Using the listing below, copy every line that mentions "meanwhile".

» Data block
** begin **

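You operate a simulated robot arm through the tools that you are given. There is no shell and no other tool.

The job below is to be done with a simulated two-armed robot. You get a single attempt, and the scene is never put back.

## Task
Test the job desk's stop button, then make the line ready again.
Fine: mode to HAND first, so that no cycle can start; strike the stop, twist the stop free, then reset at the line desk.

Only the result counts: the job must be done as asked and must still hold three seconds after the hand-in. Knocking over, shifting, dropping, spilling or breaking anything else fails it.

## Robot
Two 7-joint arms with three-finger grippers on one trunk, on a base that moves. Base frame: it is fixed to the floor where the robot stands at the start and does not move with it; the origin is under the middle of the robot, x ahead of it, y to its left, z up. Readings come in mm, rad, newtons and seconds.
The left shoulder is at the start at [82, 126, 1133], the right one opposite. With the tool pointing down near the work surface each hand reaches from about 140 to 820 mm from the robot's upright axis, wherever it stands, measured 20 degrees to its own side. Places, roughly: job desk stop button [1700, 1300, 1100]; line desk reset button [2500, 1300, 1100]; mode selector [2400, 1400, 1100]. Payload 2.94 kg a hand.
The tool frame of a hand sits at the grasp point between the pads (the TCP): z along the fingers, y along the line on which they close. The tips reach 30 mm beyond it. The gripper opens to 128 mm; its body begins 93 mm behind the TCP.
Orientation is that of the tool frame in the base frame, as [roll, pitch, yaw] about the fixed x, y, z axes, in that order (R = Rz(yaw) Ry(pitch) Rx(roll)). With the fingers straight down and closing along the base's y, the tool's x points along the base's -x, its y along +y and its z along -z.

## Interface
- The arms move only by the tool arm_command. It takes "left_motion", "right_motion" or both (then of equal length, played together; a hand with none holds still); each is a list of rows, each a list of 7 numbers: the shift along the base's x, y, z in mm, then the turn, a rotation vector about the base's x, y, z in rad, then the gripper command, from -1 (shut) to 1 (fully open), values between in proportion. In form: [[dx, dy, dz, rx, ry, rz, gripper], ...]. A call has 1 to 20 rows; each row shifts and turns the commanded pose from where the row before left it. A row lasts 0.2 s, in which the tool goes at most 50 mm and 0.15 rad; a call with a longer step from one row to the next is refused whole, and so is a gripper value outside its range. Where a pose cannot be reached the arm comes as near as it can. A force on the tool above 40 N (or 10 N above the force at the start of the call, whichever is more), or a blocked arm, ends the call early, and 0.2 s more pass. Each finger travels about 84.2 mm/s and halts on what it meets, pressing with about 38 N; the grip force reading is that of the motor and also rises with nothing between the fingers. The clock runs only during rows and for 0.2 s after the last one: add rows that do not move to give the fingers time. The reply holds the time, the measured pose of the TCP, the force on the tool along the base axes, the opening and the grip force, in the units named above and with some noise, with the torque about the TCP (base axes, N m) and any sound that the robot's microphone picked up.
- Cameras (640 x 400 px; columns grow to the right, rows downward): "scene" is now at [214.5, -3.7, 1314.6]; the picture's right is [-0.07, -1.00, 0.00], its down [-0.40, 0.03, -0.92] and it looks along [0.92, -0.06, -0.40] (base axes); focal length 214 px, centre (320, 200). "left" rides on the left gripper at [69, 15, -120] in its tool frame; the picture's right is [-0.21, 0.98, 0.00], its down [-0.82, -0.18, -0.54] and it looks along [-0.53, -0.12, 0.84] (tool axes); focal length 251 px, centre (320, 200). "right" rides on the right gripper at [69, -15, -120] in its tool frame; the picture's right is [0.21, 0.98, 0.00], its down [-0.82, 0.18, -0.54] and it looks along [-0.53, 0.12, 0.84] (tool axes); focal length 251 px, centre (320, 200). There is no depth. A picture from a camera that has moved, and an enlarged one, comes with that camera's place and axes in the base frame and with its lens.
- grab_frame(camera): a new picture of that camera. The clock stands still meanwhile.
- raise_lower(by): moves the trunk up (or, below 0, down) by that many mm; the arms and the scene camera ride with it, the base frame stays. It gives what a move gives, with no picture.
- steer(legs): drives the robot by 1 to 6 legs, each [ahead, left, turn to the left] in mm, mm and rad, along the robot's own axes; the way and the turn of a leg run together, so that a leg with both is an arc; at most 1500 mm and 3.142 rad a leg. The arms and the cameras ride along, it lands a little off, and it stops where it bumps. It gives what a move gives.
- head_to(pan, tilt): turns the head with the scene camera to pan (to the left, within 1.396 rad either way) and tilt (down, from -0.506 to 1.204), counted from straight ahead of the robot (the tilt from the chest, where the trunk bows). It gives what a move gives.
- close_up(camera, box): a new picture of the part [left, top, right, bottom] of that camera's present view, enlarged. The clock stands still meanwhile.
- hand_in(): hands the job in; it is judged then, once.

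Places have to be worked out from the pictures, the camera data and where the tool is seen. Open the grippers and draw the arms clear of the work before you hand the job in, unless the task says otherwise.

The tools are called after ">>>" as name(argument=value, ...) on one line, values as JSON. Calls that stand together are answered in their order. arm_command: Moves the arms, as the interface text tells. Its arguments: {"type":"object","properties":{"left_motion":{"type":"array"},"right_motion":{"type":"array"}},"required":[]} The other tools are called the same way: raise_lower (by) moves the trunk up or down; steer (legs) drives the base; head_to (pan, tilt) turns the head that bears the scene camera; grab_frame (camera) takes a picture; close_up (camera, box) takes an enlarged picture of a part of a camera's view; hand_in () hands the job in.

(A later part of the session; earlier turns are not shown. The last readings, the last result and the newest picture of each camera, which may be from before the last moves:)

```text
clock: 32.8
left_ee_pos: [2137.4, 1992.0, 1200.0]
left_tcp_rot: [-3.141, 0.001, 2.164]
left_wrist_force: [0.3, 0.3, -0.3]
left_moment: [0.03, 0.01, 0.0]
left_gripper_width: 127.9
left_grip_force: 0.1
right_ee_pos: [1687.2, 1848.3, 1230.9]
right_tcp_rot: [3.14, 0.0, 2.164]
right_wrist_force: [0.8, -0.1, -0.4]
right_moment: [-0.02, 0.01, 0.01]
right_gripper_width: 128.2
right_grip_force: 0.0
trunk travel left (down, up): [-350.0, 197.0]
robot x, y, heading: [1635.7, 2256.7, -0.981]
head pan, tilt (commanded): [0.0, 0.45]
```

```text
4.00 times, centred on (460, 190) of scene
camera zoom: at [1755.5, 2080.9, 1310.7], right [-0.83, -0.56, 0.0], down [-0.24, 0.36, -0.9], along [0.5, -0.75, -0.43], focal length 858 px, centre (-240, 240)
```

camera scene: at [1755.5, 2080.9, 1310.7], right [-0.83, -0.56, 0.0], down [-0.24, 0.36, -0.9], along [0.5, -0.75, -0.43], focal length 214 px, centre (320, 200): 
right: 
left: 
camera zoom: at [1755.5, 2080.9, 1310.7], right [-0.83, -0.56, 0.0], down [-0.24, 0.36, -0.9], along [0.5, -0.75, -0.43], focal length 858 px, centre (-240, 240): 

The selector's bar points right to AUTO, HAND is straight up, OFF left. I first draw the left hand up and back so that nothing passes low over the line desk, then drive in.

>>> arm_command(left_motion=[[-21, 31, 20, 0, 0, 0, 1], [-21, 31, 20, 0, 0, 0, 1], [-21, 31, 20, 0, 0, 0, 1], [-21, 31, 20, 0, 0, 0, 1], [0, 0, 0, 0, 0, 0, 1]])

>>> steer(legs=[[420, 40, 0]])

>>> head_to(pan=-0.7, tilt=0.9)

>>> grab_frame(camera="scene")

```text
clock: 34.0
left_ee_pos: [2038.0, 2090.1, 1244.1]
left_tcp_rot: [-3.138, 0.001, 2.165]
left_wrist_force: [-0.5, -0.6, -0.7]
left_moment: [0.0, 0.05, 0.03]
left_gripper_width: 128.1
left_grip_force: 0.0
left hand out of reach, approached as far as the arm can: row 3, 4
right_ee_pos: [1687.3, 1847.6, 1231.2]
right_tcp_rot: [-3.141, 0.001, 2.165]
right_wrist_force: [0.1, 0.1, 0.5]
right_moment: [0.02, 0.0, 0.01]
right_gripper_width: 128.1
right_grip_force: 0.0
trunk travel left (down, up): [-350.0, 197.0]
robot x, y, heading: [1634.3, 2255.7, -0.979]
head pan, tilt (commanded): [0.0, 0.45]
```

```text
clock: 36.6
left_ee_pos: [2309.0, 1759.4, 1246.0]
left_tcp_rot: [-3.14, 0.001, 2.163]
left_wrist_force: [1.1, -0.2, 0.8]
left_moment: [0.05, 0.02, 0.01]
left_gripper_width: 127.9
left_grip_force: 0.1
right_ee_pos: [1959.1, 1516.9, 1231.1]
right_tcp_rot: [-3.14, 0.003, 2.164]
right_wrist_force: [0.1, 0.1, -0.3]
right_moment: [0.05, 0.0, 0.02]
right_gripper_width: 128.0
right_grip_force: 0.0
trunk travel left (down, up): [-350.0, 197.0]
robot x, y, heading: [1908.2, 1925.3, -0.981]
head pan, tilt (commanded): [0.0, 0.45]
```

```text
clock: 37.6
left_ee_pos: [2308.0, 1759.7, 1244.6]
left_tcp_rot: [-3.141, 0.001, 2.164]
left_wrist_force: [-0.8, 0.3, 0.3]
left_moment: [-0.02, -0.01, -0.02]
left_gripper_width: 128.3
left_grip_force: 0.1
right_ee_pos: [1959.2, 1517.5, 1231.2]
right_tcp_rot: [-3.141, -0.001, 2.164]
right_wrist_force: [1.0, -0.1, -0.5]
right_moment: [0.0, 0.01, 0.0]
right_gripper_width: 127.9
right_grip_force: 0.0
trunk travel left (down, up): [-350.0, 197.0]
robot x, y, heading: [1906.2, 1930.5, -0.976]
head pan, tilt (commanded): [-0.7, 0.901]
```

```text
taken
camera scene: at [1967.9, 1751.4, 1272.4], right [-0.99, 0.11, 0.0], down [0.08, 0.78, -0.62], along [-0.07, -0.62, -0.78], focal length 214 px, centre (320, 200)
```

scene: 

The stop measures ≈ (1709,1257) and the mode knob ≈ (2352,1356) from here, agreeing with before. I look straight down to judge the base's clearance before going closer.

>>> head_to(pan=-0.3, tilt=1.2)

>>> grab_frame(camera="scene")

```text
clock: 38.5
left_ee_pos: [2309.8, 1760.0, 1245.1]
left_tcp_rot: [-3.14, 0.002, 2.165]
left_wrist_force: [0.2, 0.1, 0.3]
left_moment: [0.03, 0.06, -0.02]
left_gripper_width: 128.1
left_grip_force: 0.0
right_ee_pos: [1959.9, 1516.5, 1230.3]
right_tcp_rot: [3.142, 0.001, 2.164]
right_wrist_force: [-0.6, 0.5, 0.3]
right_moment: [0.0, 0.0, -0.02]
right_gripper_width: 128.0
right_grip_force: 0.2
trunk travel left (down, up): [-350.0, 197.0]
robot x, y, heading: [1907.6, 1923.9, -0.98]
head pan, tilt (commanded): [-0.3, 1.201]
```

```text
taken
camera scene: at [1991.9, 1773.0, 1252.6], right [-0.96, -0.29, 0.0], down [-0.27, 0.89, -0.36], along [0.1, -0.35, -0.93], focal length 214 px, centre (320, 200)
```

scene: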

** end **

» Solution to this problem
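- grab_frame(camera): a new picture of that camera. The clock stands still meanwhile.
- close_up(camera, box): a new picture of the part [left, top, right, bottom] of that camera's present view, enlarged. The clock stands still meanwhile.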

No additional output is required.